▸ **DATASET CONTENT**

□ □ □ □ □

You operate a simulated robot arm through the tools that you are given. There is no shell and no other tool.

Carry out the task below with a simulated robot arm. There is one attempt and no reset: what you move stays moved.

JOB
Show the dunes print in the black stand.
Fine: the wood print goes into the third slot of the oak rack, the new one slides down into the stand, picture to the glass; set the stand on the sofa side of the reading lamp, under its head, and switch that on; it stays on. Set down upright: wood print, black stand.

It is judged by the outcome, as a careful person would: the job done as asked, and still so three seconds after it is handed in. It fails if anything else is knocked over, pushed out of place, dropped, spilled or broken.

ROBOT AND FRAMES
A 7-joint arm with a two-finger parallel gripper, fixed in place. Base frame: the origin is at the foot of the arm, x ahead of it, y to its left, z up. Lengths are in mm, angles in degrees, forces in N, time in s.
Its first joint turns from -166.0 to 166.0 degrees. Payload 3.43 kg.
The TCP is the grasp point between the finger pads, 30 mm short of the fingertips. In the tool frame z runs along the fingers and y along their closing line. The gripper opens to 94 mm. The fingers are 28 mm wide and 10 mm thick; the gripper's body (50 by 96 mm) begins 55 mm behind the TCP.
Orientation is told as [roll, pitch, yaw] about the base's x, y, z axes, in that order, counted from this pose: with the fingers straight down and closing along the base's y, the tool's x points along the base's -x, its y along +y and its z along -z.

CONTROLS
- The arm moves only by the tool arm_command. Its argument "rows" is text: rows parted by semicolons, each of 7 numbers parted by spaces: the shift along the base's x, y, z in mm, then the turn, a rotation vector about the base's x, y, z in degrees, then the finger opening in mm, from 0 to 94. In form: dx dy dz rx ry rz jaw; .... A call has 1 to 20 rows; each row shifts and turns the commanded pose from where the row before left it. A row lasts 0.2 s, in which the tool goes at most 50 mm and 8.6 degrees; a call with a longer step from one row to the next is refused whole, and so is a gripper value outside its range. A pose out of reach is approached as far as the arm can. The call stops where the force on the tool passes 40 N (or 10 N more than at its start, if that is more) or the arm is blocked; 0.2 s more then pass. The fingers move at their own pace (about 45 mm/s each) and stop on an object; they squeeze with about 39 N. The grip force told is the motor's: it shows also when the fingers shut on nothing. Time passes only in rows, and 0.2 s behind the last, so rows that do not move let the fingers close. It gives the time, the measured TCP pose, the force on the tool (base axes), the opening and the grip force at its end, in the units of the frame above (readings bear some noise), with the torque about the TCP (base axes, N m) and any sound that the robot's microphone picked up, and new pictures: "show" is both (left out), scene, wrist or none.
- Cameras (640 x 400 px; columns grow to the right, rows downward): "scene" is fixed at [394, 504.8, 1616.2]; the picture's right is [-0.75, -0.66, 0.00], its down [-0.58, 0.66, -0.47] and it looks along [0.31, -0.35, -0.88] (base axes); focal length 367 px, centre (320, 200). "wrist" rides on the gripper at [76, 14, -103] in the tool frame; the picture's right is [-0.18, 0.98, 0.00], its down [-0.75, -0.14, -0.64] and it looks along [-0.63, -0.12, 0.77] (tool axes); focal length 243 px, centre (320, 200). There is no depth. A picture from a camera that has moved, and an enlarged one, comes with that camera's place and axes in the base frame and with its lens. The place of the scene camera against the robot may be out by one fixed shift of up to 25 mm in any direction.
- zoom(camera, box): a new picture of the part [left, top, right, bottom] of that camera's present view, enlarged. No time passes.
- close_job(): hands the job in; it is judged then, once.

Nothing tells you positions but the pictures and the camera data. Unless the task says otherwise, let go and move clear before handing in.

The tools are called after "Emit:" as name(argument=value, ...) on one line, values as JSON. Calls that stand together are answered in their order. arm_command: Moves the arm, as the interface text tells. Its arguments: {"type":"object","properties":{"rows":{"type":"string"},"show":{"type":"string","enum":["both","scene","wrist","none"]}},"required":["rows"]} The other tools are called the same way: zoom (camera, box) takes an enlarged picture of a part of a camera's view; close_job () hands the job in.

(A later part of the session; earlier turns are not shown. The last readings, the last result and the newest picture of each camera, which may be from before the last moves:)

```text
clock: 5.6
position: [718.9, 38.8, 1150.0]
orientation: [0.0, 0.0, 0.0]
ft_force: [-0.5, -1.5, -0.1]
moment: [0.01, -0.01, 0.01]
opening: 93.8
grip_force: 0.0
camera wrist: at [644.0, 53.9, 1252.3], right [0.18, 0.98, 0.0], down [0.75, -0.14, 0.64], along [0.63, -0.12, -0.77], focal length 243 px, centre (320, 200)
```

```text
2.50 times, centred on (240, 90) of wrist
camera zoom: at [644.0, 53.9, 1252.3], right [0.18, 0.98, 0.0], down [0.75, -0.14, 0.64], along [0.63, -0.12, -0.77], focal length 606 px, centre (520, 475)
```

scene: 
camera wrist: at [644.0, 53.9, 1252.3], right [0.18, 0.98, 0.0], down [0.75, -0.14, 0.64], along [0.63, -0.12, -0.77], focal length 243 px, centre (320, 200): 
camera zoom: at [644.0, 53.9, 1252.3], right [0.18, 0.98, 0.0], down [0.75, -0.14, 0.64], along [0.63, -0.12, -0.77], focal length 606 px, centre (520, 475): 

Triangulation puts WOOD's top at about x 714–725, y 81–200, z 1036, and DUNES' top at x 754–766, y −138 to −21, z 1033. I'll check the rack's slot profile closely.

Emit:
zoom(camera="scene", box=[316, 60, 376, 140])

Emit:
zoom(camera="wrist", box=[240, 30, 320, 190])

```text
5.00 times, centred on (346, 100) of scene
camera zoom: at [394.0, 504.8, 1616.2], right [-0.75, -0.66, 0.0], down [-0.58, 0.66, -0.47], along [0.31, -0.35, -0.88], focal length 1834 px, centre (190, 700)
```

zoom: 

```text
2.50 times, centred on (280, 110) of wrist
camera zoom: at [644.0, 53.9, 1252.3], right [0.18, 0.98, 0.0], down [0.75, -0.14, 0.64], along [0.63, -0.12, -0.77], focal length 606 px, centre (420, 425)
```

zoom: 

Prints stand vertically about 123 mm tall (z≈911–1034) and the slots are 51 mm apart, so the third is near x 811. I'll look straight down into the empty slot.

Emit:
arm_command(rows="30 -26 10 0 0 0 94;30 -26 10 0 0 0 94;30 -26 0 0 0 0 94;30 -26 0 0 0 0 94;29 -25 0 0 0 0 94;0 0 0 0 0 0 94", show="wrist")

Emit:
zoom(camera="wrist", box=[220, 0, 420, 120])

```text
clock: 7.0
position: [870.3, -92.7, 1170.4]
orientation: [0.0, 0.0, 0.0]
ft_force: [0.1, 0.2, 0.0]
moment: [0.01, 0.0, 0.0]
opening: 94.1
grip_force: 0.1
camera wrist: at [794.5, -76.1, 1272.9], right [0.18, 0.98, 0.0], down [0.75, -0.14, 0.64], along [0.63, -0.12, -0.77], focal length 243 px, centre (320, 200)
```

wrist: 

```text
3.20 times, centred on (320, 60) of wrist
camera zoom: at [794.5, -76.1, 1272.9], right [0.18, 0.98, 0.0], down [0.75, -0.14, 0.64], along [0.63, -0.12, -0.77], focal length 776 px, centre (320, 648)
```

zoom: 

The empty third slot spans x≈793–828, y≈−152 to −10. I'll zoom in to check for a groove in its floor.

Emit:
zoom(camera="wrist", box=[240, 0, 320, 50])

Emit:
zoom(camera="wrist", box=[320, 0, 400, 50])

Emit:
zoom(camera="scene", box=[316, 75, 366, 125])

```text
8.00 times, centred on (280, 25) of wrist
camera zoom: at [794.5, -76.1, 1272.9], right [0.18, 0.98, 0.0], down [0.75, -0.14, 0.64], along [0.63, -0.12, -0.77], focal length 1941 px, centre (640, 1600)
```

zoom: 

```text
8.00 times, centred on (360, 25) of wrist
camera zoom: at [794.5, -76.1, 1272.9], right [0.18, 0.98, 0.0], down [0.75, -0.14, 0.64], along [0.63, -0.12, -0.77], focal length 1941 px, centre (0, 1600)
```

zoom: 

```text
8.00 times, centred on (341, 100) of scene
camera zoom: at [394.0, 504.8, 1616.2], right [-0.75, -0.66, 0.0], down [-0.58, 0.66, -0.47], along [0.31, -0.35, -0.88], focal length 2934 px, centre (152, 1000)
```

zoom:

□ □ □ □ □

▸ **QUOTED PASSAGE**
Check the appropriate box below if the Form 8-K filing is intended to simultaneously satisfy the filing obligation of the registrant under any of the following provisions (see General Instruction A.2. below):

Written communications pursuant to Rule 425 under the Securities Act (17 CFR 230.425)

Soliciting material pursuant to Rule 14a-12 under the Exchange Act (17 CFR 240.14a-12)

Pre-commencement communications pursuant to Rule 14d-2(b) under the Exchange Act (17 CFR 240.14d-2(b))

Pre-commencement communications pursuant to Rule 13e-4(c) under the Exchange Act (17 CFR 240.13e-4(c))

Securities registered pursuant to Section 12(b) of the Act:
Title of each class Trading Symbol(s) Name of each exchange on which registered
Class A common stock, par value $0.0001 per share HGTY The New York Stock Exchange
Warrants, each whole warrant exercisable for one share
of Class A common stock, each at an exercise price of
$11.50 per share
HGTY.WS The New York Stock Exchange

Indicate by check mark whether the registrant is an emerging growth company as defined in Rule 405 of the Securities Act of 1933 (§230.405 of this chapter) or Rule 12b-2 of the Securities Exchange Act of 1934 (§240.12b-2 of this chapter).
Emerging growth company

If an emerging growth company, indicate by check mark if the registrant has elected not to use the extended transition period for complying with any new or revised financial accounting standards provided pursuant to Section 13(a) of the Exchange Act.



ITEM 1.01     Entry into a Material Definitive Agreement

On January 5, 2022, The Hagerty Group, LLC, a subsidiary of Hagerty, Inc. (collectively with all subsidiaries of Hagerty, Inc., the Company or Hagerty) entered into a Common Stock Purchase Agreement (the Agreement) with Broad Arrow Group, Inc., a Delaware corporation (BAG), and additional purchasers, whereby the Company invested in BAG. Under the terms of the Agreement, the Company has invested $15.25 million in exchange for ownership of approximately 40% of BAG and entered into a joint venture with BAG. Based in Ann Arbor, MI, the joint venture between BAG and Hagerty will enhance Hagerty’s portfolio of automotive-focused offerings for car enthusiasts (Hagerty Marketplace) by offering new services for the buying and selling of collector cars. Further, Hagerty will appoint two of the seven members to the Board of Directors of BAG. Kenneth Ahn, who will serve as the Chief Executive Officer of BAG, will also be employed at Hagerty, as President of Hagerty Marketplace. Hagerty has employed three other BAG founders as executives within the Hagerty Marketplace team. The foregoing description of the Agreement is qualified in its entirety by the full text of the Agreement, which is attached hereto as Exhibit 10.1 and incorporated herein by reference.

□ □ □ □ □

▸ **SET PROBLEM 1**
Repeat the span of the quoted passage whose first words are "Check the appropriate" and whose last words are "(17 CFR 230.425)".
▸ **SET PROBLEM 2**
Your answer continues the quoted passage from its final sentence.

▸ **EXERCISE RESPONSE 1**
Check the appropriate box below if the Form 8-K filing is intended to simultaneously satisfy the filing obligation of the registrant under any of the following provisions (see General Instruction A.2. below):

Written communications pursuant to Rule 425 under the Securities Act (17 CFR 230.425)

▸ **EXERCISE RESPONSE 2**
ITEM 8.01     Other Events

On January 10, 2022, the Company issued a press release announcing the joint venture with, and investment in, BAG and formation of the Hagerty Marketplace team. A copy of the press release is attached hereto as Exhibit 99.1.

Cautionary Notice Regarding Forward Looking Statements

The Company makes forward-looking statements in this Current Report on Form 8-K. All statements, other than statements of present or historical fact included in or incorporated by reference in this Current Report on Form 8-K, regarding the Company’s future financial performance, as well as the Company’s strategy, future operations, financial position, estimated revenues and losses, projected costs, prospects, plans and objectives of management are forward-looking statements. When used in this Current Report on Form 8-K, the words “aim,” “anticipate,” “believe,” “estimate,” “expect,” “forecast,” “intend,” “likely,” “outlook,” “plan,” “potential,” “project,” “projection,” “seek,” “can,” “could,” “may,” “should,” “would,” “will,” the negative of such terms and other similar expressions are intended to identify forward-looking statements, although not all forward-looking statements contain such identifying words. These forward-looking statements are based on management’s current expectations and assumptions about future events and are based on currently available information as to the outcome and timing of future events. The Company cautions you that these forward-looking statements are subject to all of the risks and uncertainties, most of which are difficult to predict and many of which are beyond the control of the Company, incident to its business.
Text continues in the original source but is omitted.